Cave Rescue in Laos: Reminder of 2018 Thai Soccer Team Rescue by Larry Dinkins

guest post by Larry Dinkins
In 2018 the world was captivated by the young Thai soccer team and their coach who were lost in a flooded cave in northern Thailand and then found and rescued. I wrote three blogs concerning those harrowing 18 days: Thai Soccer Team Lost, Found! ... and Rescued?“, “Lessons from the Rescue of the Thai Soccer Team” and here: “Cave Rescue: Adun Samon.” In those three blogs I tried to draw out spiritual lessons from that rescue and eventually those articles received the most hits of any blogs I’ve ever written. I find myself writing again about a similar incident in Laos where a group of seven men entered a cave to search for gold. The men understood the danger and yet pressed ahead in their quest for gold, yet were met with torential rains that flooded the cave and stranded the men. Once again, a rescue team was formed, including divers from the 2018 rescue and they were able to navigate over 900 feet of narrow, muddy tunnels as well as strong currents to locate the five survivors (two more are still missing). The next step was the dangerous task of extracting the five over the same hazzardous route. In comparing the two rescues I was struck by the contrast of a young soccer team simply wanting to celebrate a winning season with a cave adventure and seven grown men risking life and limb to find elusive treasure.

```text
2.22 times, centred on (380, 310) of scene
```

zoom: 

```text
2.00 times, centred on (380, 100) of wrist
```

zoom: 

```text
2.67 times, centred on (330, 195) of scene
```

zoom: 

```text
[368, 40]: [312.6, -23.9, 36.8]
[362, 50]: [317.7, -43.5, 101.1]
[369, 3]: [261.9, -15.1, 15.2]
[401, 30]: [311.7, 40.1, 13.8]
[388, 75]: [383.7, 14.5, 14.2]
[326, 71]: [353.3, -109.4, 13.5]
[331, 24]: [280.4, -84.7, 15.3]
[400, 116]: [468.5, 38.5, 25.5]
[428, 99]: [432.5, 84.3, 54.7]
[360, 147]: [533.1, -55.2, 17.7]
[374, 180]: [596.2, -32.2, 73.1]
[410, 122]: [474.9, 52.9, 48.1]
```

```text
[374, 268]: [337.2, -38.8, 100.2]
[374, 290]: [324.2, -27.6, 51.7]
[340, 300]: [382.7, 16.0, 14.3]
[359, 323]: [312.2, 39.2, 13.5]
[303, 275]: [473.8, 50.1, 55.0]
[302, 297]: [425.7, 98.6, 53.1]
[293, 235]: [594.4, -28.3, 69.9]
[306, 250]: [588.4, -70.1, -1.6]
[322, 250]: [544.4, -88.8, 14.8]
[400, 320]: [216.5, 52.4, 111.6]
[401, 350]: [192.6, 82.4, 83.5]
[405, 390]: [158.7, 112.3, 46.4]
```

In both cases the bravery and courage of the rescuers is most impressive as they risked their lives to not only find the lost spelunkers but to strategize on how to safely extract them from the jaws of a watery death. Both of these incidents reminds us of the courage and strategies that are needed for the spiritual rescue mission of saving lost souls caught in the dark cave of sin and extracting them through the power of the gospel as expressed in Luke 19:10, “For the Son of Man has come to seek and to save that which was lost.”